>> start INFORMATION GIVEN
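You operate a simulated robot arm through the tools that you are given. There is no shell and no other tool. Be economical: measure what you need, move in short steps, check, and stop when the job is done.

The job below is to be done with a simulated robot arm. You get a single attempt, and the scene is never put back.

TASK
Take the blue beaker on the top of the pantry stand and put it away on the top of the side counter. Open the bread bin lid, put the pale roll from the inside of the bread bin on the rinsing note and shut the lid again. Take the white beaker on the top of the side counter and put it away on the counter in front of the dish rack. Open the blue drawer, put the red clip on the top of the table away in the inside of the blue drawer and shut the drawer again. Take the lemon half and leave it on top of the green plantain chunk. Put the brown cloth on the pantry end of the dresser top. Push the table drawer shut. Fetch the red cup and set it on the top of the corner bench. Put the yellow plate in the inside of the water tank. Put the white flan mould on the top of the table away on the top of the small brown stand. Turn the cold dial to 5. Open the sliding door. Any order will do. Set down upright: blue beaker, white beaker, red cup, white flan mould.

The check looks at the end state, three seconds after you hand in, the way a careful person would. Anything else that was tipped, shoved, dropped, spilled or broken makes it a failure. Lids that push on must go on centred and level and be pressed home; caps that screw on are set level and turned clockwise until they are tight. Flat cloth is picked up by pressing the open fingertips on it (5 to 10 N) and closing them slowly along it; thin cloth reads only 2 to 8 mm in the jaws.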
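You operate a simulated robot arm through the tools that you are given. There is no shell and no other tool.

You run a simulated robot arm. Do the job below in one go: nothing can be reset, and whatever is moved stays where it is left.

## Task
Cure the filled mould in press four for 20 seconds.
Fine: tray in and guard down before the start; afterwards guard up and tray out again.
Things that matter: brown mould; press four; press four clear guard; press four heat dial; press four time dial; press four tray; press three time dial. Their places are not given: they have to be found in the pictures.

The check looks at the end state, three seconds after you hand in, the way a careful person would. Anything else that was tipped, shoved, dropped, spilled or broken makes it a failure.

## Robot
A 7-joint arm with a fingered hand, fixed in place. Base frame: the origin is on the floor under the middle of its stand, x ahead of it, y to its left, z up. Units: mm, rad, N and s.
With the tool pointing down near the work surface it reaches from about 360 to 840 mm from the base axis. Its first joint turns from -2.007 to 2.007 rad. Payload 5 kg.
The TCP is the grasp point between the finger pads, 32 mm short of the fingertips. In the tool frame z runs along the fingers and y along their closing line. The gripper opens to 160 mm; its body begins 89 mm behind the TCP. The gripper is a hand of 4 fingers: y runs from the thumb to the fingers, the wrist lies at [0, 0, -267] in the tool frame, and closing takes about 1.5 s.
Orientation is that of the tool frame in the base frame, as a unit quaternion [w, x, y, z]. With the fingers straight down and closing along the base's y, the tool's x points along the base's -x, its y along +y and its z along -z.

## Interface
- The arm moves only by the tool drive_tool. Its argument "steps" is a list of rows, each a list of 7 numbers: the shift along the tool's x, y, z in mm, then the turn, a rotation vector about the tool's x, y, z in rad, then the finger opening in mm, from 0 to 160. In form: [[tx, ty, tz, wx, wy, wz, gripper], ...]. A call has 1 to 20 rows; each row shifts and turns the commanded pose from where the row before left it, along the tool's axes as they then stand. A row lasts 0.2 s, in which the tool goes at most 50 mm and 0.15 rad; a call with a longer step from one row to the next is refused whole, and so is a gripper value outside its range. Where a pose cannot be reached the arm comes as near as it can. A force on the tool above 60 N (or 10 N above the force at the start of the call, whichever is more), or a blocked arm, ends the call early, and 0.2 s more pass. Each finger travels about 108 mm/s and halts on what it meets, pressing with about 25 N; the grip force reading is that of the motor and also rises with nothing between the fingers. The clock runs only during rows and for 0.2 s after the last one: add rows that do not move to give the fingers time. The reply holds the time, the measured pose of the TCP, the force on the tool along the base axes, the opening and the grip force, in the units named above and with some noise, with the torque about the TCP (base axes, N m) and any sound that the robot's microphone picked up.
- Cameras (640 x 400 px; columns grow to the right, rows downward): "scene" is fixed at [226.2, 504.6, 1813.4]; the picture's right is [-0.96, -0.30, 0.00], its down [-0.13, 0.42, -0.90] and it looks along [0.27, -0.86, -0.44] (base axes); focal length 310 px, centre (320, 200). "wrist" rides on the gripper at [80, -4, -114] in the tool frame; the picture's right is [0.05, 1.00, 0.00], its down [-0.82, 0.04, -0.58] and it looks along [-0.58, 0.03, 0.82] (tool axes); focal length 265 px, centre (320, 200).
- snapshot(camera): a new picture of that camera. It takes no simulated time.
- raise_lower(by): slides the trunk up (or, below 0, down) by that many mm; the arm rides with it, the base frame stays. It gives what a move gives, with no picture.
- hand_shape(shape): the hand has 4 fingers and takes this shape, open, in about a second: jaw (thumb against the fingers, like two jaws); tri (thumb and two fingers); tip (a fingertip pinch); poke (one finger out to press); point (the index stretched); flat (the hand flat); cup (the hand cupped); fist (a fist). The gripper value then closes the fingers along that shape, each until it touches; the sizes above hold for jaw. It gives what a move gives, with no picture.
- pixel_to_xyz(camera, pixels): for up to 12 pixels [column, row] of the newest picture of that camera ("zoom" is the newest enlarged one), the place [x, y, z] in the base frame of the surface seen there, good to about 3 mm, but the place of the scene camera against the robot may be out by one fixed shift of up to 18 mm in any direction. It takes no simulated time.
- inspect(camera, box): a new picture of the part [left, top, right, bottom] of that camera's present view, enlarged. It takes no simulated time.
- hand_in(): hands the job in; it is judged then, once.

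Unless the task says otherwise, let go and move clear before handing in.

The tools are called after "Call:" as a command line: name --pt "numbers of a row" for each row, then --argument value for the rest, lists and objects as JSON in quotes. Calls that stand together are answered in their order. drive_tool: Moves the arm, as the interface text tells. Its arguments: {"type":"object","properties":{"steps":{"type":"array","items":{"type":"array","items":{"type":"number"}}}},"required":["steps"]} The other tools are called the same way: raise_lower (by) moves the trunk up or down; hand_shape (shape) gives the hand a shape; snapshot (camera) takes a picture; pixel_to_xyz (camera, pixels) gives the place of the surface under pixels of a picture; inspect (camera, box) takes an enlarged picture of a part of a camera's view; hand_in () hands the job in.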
>> end INFORMATION GIVEN
* WHAT YOU NEED TO DO
Each entry above is to be quoted exactly.

* EXPECTED ANSWER
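You operate a simulated robot arm through the tools that you are given. There is no shell and no other tool. Be economical: measure what you need, move in short steps, check, and stop when the job is done.

The job below is to be done with a simulated robot arm. You get a single attempt, and the scene is never put back.

TASK
Take the blue beaker on the top of the pantry stand and put it away on the top of the side counter. Open the bread bin lid, put the pale roll from the inside of the bread bin on the rinsing note and shut the lid again. Take the white beaker on the top of the side counter and put it away on the counter in front of the dish rack. Open the blue drawer, put the red clip on the top of the table away in the inside of the blue drawer and shut the drawer again. Take the lemon half and leave it on top of the green plantain chunk. Put the brown cloth on the pantry end of the dresser top. Push the table drawer shut. Fetch the red cup and set it on the top of the corner bench. Put the yellow plate in the inside of the water tank. Put the white flan mould on the top of the table away on the top of the small brown stand. Turn the cold dial to 5. Open the sliding door. Any order will do. Set down upright: blue beaker, white beaker, red cup, white flan mould.

The check looks at the end state, three seconds after you hand in, the way a careful person would. Anything else that was tipped, shoved, dropped, spilled or broken makes it a failure. Lids that push on must go on centred and level and be pressed home; caps that screw on are set level and turned clockwise until they are tight. Flat cloth is picked up by pressing the open fingertips on it (5 to 10 N) and closing them slowly along it; thin cloth reads only 2 to 8 mm in the jaws.
You operate a simulated robot arm through the tools that you are given. There is no shell and no other tool.

You run a simulated robot arm. Do the job below in one go: nothing can be reset, and whatever is moved stays where it is left.

## Task
Cure the filled mould in press four for 20 seconds.
Fine: tray in and guard down before the start; afterwards guard up and tray out again.
Things that matter: brown mould; press four; press four clear guard; press four heat dial; press four time dial; press four tray; press three time dial. Their places are not given: they have to be found in the pictures.

The check looks at the end state, three seconds after you hand in, the way a careful person would. Anything else that was tipped, shoved, dropped, spilled or broken makes it a failure.

## Robot
A 7-joint arm with a fingered hand, fixed in place. Base frame: the origin is on the floor under the middle of its stand, x ahead of it, y to its left, z up. Units: mm, rad, N and s.
With the tool pointing down near the work surface it reaches from about 360 to 840 mm from the base axis. Its first joint turns from -2.007 to 2.007 rad. Payload 5 kg.
The TCP is the grasp point between the finger pads, 32 mm short of the fingertips. In the tool frame z runs along the fingers and y along their closing line. The gripper opens to 160 mm; its body begins 89 mm behind the TCP. The gripper is a hand of 4 fingers: y runs from the thumb to the fingers, the wrist lies at [0, 0, -267] in the tool frame, and closing takes about 1.5 s.
Orientation is that of the tool frame in the base frame, as a unit quaternion [w, x, y, z]. With the fingers straight down and closing along the base's y, the tool's x points along the base's -x, its y along +y and its z along -z.

## Interface
- The arm moves only by the tool drive_tool. Its argument "steps" is a list of rows, each a list of 7 numbers: the shift along the tool's x, y, z in mm, then the turn, a rotation vector about the tool's x, y, z in rad, then the finger opening in mm, from 0 to 160. In form: [[tx, ty, tz, wx, wy, wz, gripper], ...]. A call has 1 to 20 rows; each row shifts and turns the commanded pose from where the row before left it, along the tool's axes as they then stand. A row lasts 0.2 s, in which the tool goes at most 50 mm and 0.15 rad; a call with a longer step from one row to the next is refused whole, and so is a gripper value outside its range. Where a pose cannot be reached the arm comes as near as it can. A force on the tool above 60 N (or 10 N above the force at the start of the call, whichever is more), or a blocked arm, ends the call early, and 0.2 s more pass. Each finger travels about 108 mm/s and halts on what it meets, pressing with about 25 N; the grip force reading is that of the motor and also rises with nothing between the fingers. The clock runs only during rows and for 0.2 s after the last one: add rows that do not move to give the fingers time. The reply holds the time, the measured pose of the TCP, the force on the tool along the base axes, the opening and the grip force, in the units named above and with some noise, with the torque about the TCP (base axes, N m) and any sound that the robot's microphone picked up.
- Cameras (640 x 400 px; columns grow to the right, rows downward): "scene" is fixed at [226.2, 504.6, 1813.4]; the picture's right is [-0.96, -0.30, 0.00], its down [-0.13, 0.42, -0.90] and it looks along [0.27, -0.86, -0.44] (base axes); focal length 310 px, centre (320, 200). "wrist" rides on the gripper at [80, -4, -114] in the tool frame; the picture's right is [0.05, 1.00, 0.00], its down [-0.82, 0.04, -0.58] and it looks along [-0.58, 0.03, 0.82] (tool axes); focal length 265 px, centre (320, 200).
- snapshot(camera): a new picture of that camera. It takes no simulated time.
- raise_lower(by): slides the trunk up (or, below 0, down) by that many mm; the arm rides with it, the base frame stays. It gives what a move gives, with no picture.
- hand_shape(shape): the hand has 4 fingers and takes this shape, open, in about a second: jaw (thumb against the fingers, like two jaws); tri (thumb and two fingers); tip (a fingertip pinch); poke (one finger out to press); point (the index stretched); flat (the hand flat); cup (the hand cupped); fist (a fist). The gripper value then closes the fingers along that shape, each until it touches; the sizes above hold for jaw. It gives what a move gives, with no picture.
- pixel_to_xyz(camera, pixels): for up to 12 pixels [column, row] of the newest picture of that camera ("zoom" is the newest enlarged one), the place [x, y, z] in the base frame of the surface seen there, good to about 3 mm, but the place of the scene camera against the robot may be out by one fixed shift of up to 18 mm in any direction. It takes no simulated time.
- inspect(camera, box): a new picture of the part [left, top, right, bottom] of that camera's present view, enlarged. It takes no simulated time.
- hand_in(): hands the job in; it is judged then, once.

Unless the task says otherwise, let go and move clear before handing in.

The tools are called after "Call:" as a command line: name --pt "numbers of a row" for each row, then --argument value for the rest, lists and objects as JSON in quotes. Calls that stand together are answered in their order. drive_tool: Moves the arm, as the interface text tells. Its arguments: {"type":"object","properties":{"steps":{"type":"array","items":{"type":"array","items":{"type":"number"}}}},"required":["steps"]} The other tools are called the same way: raise_lower (by) moves the trunk up or down; hand_shape (shape) gives the hand a shape; snapshot (camera) takes a picture; pixel_to_xyz (camera, pixels) gives the place of the surface under pixels of a picture; inspect (camera, box) takes an enlarged picture of a part of a camera's view; hand_in () hands the job in.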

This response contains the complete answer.